◆ Your goal:
Copy out all of the material, matching it word for word.

◆ Information provided:

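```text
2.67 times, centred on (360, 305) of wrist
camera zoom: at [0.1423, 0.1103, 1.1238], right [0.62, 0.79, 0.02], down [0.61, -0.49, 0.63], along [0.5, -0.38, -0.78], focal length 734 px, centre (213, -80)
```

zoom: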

◆ Full answer:
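```text
2.67 times, centred on (360, 305) of wrist
camera zoom: at [0.1423, 0.1103, 1.1238], right [0.62, 0.79, 0.02], down [0.61, -0.49, 0.63], along [0.5, -0.38, -0.78], focal length 734 px, centre (213, -80)
```

zoom: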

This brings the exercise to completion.